Written request 1: Could you quote the text passage from "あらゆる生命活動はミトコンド" up to and including "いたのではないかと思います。"?
Written request 2: Could you carry on with the text passage from where it ends?

===== Text passage =====

自然療法は自助療法

前回は猫の寝声(ゴロゴロ音)が鳴き声の主の猫ばかりか、なんと、ヒトの骨折患者さんにも有効というお話でした。

骨折は骨が生まれ変わるプロセスを利用して治します。つまり、骨の新陳代謝で治癒する訳ですが、この時に使われるエネルギーは元を正せば、体細胞内のミトコンドリアが作ったエネルギー物質を分解するプロセスの中で得られたものです。

あらゆる生命活動はミトコンドリアの作ったエネルギー物質の分解によって得られるエネルギーによって大半がまかなわれますから、骨細胞の中で「音」によって賦活化されたのはミトコンドリアだったと考えられます。

ここで思い出していただきたいのです。

では、癌を患い、自らのチェロという「音」によって癒された患者さんの場合は、どう考えるべきでしょうか。いのち・創・健的アプローチでは、こう考えます。

件(くだん)の癌を患った患者さんの場合、人生の最多忙な時期でしたから、細胞内のミトコンドリアは休むことなく、エネルギー物質を作り続け、癌に罹患した頃には、生産能力の限界を越えて疲弊しきっていたのではないかと思います。

===== Data excerpt =====

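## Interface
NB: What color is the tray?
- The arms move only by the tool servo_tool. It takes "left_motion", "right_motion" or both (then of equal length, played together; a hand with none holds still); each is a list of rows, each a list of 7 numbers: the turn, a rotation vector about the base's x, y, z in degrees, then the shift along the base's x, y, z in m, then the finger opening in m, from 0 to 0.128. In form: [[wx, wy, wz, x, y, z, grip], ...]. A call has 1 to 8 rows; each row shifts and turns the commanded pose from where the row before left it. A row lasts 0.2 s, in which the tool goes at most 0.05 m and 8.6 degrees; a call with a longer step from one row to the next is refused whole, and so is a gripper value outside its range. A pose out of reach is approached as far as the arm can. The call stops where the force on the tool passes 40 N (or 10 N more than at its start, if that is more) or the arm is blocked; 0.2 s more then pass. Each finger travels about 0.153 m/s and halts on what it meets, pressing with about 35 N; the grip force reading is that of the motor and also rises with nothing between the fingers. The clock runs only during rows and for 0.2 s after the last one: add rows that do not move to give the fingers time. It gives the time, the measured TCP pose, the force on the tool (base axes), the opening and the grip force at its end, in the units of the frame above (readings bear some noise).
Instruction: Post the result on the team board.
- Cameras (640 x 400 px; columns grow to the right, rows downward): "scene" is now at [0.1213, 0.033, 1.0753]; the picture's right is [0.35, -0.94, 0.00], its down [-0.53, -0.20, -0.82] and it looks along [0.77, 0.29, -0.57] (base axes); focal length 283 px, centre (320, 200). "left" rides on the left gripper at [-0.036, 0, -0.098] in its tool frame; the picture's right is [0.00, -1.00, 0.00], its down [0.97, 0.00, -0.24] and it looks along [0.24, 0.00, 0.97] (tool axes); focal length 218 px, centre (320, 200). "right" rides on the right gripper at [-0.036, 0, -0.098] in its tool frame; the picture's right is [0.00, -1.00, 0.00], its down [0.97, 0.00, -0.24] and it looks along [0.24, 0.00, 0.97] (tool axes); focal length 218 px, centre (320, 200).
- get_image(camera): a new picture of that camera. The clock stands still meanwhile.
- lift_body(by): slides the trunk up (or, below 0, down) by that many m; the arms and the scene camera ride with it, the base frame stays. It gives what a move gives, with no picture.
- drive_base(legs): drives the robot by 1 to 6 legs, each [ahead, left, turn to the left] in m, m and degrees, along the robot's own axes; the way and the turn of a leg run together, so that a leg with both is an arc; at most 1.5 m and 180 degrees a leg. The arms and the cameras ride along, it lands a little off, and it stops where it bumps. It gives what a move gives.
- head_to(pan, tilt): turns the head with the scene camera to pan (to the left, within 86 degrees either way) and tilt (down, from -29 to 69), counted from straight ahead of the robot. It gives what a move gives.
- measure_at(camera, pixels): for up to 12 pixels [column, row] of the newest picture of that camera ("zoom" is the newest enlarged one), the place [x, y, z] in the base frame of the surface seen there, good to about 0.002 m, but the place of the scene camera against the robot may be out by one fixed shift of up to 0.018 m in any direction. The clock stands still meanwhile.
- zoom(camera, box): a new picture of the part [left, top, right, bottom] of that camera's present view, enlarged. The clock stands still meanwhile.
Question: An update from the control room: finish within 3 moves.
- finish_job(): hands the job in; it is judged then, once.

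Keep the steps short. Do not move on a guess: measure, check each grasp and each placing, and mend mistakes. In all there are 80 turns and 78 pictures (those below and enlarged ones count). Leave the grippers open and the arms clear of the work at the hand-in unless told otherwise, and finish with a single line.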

=====

Written answer 1:
あらゆる生命活動はミトコンドリアの作ったエネルギー物質の分解によって得られるエネルギーによって大半がまかなわれますから、骨細胞の中で「音」によって賦活化されたのはミトコンドリアだったと考えられます。

ここで思い出していただきたいのです。

では、癌を患い、自らのチェロという「音」によって癒された患者さんの場合は、どう考えるべきでしょうか。いのち・創・健的アプローチでは、こう考えます。

件(くだん)の癌を患った患者さんの場合、人生の最多忙な時期でしたから、細胞内のミトコンドリアは休むことなく、エネルギー物質を作り続け、癌に罹患した頃には、生産能力の限界を越えて疲弊しきっていたのではないかと思います。

Written answer 2:
もちろん、癌細胞の増殖を食い止めるための免疫システムも、生命活動の最重要な一部ですから、ミトコンドリアがくたびれた状態では充分に機能しません。

この最悪の状況を大きく変えたのは、自らの身体を自らで癒そうとした意識の変化でした。これにより、患者さんは癌も自らの一部であることを認識し、食養や忘れかけていたものの、今自分が本当にやりたい事としてのチェロの演奏に出会えたのだと思います。

この患者さんが、猫が好きだと良いのですが(?!)いずれにしろ自らの「音色」によって、ミトコンドリアが見事な復活を遂げた好例だと思います。